_TASK DESCRIPTION_
Quote only the lines from the line containing "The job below" to the line containing "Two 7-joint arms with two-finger", with both of those lines included, please, exactly as written. Format the lines as a JSON array of strings and drop empty lines.

_DATASET EXTRACT_
++++

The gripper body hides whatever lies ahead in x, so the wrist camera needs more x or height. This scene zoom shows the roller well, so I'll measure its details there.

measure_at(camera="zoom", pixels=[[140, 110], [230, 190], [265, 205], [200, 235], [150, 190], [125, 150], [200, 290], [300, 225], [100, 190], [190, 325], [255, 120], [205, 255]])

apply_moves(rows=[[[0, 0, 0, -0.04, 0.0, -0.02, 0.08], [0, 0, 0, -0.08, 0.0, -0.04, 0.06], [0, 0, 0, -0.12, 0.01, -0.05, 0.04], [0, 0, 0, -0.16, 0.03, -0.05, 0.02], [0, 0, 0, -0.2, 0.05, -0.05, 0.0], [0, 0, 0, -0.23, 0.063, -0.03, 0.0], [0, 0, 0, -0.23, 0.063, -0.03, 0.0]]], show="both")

++++

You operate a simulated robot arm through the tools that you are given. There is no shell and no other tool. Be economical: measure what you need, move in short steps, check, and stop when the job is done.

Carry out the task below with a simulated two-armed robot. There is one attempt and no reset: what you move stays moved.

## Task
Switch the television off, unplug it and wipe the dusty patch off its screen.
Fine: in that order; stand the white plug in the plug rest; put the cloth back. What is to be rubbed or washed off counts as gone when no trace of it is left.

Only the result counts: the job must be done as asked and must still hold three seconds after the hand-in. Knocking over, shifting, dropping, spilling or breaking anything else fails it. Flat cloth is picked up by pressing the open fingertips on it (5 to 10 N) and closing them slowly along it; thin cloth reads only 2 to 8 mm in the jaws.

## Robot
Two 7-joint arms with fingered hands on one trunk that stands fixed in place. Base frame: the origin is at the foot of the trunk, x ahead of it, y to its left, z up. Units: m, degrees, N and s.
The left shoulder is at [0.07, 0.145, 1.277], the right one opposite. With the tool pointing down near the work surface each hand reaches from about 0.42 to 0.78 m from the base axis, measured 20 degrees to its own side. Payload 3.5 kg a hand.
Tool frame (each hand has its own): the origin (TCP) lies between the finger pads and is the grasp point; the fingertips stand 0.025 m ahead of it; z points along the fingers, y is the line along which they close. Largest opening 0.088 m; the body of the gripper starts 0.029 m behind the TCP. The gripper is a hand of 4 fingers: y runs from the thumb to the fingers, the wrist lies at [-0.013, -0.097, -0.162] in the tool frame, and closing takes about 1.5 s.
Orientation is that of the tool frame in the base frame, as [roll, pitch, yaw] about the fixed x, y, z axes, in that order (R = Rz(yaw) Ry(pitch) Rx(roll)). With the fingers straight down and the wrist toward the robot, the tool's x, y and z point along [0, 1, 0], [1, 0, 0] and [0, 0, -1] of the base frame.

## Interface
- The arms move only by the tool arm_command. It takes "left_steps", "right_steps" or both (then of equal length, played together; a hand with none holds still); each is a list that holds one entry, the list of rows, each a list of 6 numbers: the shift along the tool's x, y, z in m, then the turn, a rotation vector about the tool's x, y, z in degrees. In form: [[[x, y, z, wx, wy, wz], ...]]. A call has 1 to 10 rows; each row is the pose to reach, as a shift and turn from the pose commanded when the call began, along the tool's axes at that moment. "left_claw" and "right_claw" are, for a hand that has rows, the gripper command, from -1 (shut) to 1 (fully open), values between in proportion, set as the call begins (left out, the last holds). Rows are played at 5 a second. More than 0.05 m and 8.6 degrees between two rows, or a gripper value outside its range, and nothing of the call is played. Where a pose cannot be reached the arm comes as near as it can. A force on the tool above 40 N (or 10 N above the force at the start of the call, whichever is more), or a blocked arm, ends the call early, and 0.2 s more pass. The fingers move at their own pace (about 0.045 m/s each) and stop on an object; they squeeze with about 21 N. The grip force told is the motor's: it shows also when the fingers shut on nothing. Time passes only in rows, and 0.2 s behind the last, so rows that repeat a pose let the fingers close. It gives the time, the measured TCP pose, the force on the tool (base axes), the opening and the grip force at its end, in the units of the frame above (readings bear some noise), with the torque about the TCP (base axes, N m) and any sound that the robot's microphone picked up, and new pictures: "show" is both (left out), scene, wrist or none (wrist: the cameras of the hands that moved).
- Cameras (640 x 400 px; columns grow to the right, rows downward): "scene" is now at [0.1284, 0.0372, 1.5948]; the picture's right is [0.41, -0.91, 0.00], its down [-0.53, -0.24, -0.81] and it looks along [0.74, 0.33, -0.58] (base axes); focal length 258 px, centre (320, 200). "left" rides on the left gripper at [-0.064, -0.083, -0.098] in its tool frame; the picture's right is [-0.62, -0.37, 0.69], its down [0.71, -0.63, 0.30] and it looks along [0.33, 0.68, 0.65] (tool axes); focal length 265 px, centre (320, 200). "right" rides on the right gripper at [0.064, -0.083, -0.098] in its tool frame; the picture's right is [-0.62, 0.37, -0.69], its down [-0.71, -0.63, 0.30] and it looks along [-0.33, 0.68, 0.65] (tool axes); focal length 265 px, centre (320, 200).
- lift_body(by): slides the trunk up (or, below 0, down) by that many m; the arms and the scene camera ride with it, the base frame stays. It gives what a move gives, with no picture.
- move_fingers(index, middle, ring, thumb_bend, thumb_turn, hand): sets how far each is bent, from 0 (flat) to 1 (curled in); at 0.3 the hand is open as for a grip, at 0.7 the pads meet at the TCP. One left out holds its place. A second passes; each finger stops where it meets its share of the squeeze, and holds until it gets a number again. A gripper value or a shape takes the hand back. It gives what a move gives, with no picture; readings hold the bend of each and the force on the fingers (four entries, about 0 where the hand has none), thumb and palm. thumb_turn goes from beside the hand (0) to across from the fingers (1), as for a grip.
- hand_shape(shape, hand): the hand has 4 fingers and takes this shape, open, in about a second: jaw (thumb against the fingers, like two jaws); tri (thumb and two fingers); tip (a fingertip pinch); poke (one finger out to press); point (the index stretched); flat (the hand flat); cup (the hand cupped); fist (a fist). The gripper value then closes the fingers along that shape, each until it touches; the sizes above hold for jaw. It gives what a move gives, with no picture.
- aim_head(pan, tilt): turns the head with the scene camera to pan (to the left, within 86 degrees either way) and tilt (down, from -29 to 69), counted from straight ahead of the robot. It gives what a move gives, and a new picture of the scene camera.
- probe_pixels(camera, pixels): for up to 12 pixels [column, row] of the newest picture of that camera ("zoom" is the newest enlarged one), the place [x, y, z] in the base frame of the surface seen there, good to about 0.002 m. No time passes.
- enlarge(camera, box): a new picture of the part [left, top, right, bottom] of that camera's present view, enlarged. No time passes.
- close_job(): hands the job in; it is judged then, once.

++++

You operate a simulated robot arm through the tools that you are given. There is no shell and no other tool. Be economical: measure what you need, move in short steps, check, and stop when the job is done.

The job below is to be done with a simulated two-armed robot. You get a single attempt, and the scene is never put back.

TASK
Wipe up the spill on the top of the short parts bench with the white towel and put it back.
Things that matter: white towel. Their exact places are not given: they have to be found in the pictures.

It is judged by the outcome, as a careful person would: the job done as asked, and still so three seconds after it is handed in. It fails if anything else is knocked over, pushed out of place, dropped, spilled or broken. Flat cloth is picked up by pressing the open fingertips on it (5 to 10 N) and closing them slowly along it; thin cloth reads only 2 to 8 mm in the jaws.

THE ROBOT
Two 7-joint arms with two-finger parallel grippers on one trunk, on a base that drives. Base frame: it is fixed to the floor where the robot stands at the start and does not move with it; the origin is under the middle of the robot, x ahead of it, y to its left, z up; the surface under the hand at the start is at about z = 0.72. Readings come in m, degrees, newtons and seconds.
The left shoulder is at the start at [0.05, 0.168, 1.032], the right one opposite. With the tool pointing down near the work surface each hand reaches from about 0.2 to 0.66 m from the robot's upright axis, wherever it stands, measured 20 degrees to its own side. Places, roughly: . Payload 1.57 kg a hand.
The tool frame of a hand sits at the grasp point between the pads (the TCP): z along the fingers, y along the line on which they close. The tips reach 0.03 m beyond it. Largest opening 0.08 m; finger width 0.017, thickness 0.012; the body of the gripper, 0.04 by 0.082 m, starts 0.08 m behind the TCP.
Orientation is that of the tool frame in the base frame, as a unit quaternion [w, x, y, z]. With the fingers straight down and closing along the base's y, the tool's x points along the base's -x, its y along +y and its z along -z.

++++

_PROBLEM SOLUTION_
[
  "The job below is to be done with a simulated two-armed robot. You get a single attempt, and the scene is never put back.",
  "TASK",
  "Wipe up the spill on the top of the short parts bench with the white towel and put it back.",
  "Things that matter: white towel. Their exact places are not given: they have to be found in the pictures.",
  "It is judged by the outcome, as a careful person would: the job done as asked, and still so three seconds after it is handed in. It fails if anything else is knocked over, pushed out of place, dropped, spilled or broken. Flat cloth is picked up by pressing the open fingertips on it (5 to 10 N) and closing them slowly along it; thin cloth reads only 2 to 8 mm in the jaws.",
  "THE ROBOT",
  "Two 7-joint arms with two-finger parallel grippers on one trunk, on a base that drives. Base frame: it is fixed to the floor where the robot stands at the start and does not move with it; the origin is under the middle of the robot, x ahead of it, y to its left, z up; the surface under the hand at the start is at about z = 0.72. Readings come in m, degrees, newtons and seconds."
]